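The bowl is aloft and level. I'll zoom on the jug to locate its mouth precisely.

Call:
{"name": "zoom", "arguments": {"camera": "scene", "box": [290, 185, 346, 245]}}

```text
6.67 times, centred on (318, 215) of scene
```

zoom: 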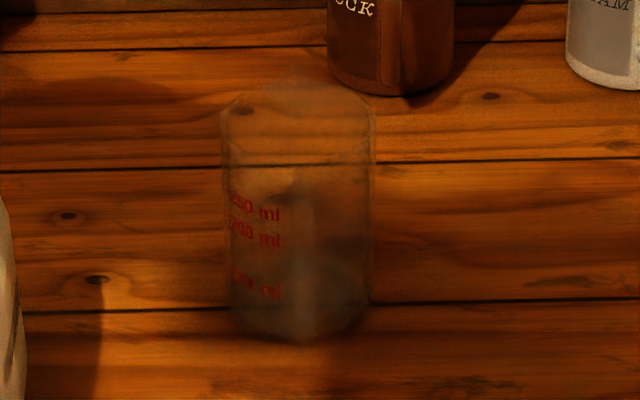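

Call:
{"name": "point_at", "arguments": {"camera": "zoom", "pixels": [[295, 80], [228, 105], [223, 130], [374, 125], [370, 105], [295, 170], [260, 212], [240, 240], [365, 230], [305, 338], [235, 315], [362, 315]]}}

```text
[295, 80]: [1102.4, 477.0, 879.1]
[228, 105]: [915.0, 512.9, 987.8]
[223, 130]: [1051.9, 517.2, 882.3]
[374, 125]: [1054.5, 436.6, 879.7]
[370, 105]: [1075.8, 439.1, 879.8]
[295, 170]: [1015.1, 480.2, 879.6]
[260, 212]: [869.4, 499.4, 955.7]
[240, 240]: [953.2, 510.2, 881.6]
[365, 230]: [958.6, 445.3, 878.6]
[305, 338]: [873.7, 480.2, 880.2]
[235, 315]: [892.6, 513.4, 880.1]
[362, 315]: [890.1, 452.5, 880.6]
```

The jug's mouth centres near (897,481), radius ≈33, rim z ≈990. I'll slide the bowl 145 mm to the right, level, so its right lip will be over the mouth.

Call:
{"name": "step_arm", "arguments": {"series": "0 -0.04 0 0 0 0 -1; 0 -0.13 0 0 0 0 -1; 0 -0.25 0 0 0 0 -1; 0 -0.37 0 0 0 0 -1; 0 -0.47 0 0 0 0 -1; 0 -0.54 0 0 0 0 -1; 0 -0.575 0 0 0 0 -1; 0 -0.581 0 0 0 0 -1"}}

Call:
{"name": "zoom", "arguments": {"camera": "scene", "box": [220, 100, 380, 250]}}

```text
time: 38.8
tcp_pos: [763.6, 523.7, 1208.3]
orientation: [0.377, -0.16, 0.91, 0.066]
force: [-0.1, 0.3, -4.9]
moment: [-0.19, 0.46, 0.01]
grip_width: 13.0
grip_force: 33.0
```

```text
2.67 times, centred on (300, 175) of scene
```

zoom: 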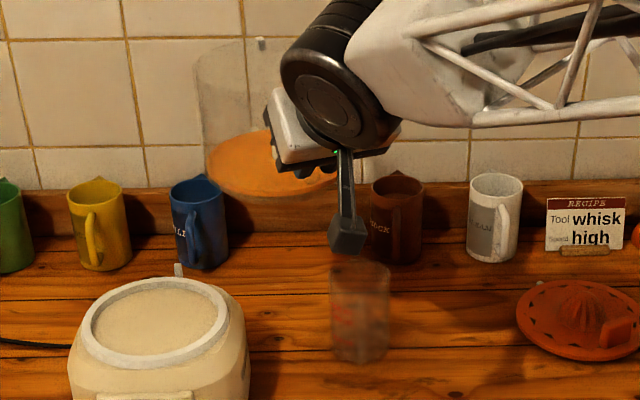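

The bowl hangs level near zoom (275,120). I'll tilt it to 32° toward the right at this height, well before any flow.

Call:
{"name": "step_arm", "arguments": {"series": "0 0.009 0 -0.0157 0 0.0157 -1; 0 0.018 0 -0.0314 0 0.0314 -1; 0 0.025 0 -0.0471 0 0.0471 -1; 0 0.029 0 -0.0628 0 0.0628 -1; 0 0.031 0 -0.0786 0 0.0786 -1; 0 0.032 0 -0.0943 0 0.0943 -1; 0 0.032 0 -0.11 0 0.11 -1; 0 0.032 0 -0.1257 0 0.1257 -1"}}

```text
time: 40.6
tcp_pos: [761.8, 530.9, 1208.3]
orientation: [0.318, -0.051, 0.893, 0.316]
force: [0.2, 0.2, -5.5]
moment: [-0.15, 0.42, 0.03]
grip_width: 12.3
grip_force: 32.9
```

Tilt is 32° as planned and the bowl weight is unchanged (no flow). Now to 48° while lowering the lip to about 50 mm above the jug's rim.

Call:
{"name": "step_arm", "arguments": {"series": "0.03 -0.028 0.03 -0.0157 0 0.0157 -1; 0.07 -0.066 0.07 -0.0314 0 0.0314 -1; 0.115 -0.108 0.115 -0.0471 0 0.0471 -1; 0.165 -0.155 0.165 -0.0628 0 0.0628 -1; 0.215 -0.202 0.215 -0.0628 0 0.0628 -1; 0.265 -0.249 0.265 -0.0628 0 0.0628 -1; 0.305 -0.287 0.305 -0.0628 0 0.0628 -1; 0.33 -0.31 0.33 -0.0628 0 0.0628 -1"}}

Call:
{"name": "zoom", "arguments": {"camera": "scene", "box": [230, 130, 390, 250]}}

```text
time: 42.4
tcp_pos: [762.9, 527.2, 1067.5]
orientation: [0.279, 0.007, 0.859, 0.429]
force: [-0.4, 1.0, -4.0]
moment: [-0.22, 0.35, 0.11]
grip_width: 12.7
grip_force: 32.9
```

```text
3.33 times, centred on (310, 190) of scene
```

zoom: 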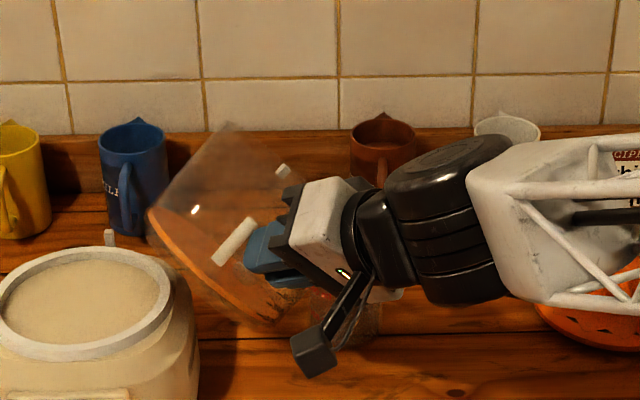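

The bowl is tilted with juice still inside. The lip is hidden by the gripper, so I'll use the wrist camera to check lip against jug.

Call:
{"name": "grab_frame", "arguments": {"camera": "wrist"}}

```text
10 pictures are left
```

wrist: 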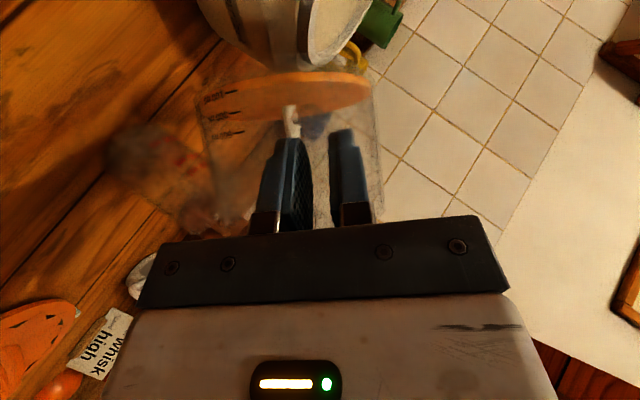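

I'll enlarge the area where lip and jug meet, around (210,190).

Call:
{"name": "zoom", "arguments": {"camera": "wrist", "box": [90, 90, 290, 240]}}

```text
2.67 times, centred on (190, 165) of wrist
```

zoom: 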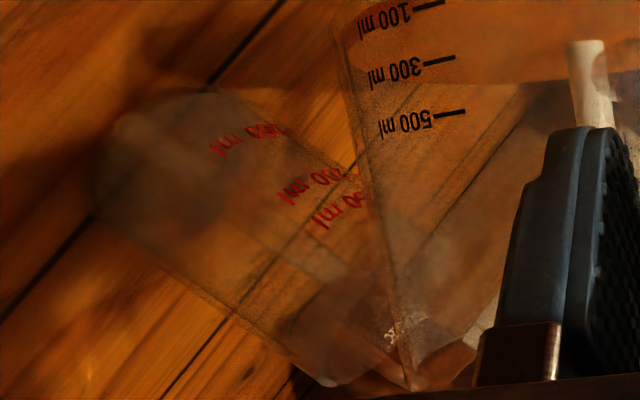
************
◆ **Article**
So why tear up the rulebook? It’s about whose heritage you value. In the same speech, he also said:

“I don’t believe in tearing people down any more than I believe in tearing down statues that are part of our heritage” Boris Johnson, 30/06/2020

In defending statues and trashing environmental protections, the government’s message is clear: whose heritage matters? Not yours.

The cold edifice of a man who inherited a fortune and bloated it further through the traffic in human lives? Heritage.

The wildflower meadows your grandparents played in? The Roman town whose walls hold the stories of the people who came from across the empire to live, love, and work there? The shop your parents set up; the street you were born on; the dock where your husband’s family first set eyes upon this country? Nah. Bulldoze them. Sweep them away for a cluster of naff executive homes, ready to lie empty as their cheap mortar crumbles because no-one can afford to buy them. Call them Roman Way or Windrush Close, the last faint echoes on the breeze. And who knows, maybe someday a child will dig up a few scattered Roman potsherds and wonder what stood before. Maybe a grandson will stand before a locked gate and peer through the railings, straining for a glimpse of a dock basin before the security guard hustles him along.

Michel-Rolph Trouillot said that “any historical narrative is a bundle of silences”. Whose story gets told? Whose story does not?

“History is the fruit of power, but power itself is never so transparent that its analysis becomes superfluous. The ultimate mark of power may be its invisibility; the ultimate challenge, the exposition of its roots.” Michel-Rolph Trouillot, Silencing the Past: Power and the Production of History (1995)

Take a look at the statue of Rhodes. Of Colston. Ask yourself, who do these statues represent? Is it you?

Many of you who value the heritage and environmental protections of our existing planning system will also abhor the removal of statues. I’ve written before about statues: how they become a flashpoint, a comfortable symbol to defend because they insulate us from darker and less comfortable contradictions buried in our own local and family histories. But, after all, Colston was Grade 2 listed. If I care about heritage protection, should I not deplore his sudden immersion? No. Heritage is not fossilisation: places are for people. But where will it end, you might ask? It ends when everyone’s stories are told. It ends when the silences in our historical narratives are broken by the voices of people we have marginalised and othered for too long. It ends when we understand how power is distributed unequally. It ends when we expose its roots.
************
◆ **Requirement 1**
Copy the part of the article from the words "The wildflower meadows" through the words "hustles him along.".
◆ **Requirement 2**
Continue the article that opens with "So why tear".

◆ **Right answer 1**
The wildflower meadows your grandparents played in? The Roman town whose walls hold the stories of the people who came from across the empire to live, love, and work there? The shop your parents set up; the street you were born on; the dock where your husband’s family first set eyes upon this country? Nah. Bulldoze them. Sweep them away for a cluster of naff executive homes, ready to lie empty as their cheap mortar crumbles because no-one can afford to buy them. Call them Roman Way or Windrush Close, the last faint echoes on the breeze. And who knows, maybe someday a child will dig up a few scattered Roman potsherds and wonder what stood before. Maybe a grandson will stand before a locked gate and peer through the railings, straining for a glimpse of a dock basin before the security guard hustles him along.

◆ **Right answer 2**
Pencil sketch of Gloucester Docks

Field sketch of Gloucester Docks.

This is Gloucester docks: stunning industrial heritage, and a great example of the collision of heritage, planning, and inequality. They are now a thriving and desirable mix of apartments and commercial development. Their survival and regeneration owes much to the warehouses’ status as listed buildings. But the docks owe their 19th century prosperity to the investment of Samuel Baker and Thomas Philpotts, whose profits came from the backs of slaves; they received £4283 in 1834 (equivalent to £561,000 in today’s prices), in compensation for the freedom of 240 slaves upon abolition. The docks stand as a monument to the tangled, pervasive web of racial inequality, and tell that story in a far more powerful and nuanced fashion than a lump of Bronze on a tall plinth ever could. Baker later went on to purchase Thorngove House, near Grimley. I cycled past it last night, oblivious to that link. I never knew. The roots run deep and wide.

Heritage and environmental regulations are not perfect; there’s room for improvement. But they do put some of the power in the hands of those who would champion the small but valuable corners of our country: the distinctive, the local. The places and the stories that matter to people. The untold stories. They are a brake on the excesses of unchecked profiteering. They are a mechanism through which we are able to fill the gaps, to add voices, to ensure the histories of the extraordinary everyday are told and re-evaluated with each new discovery.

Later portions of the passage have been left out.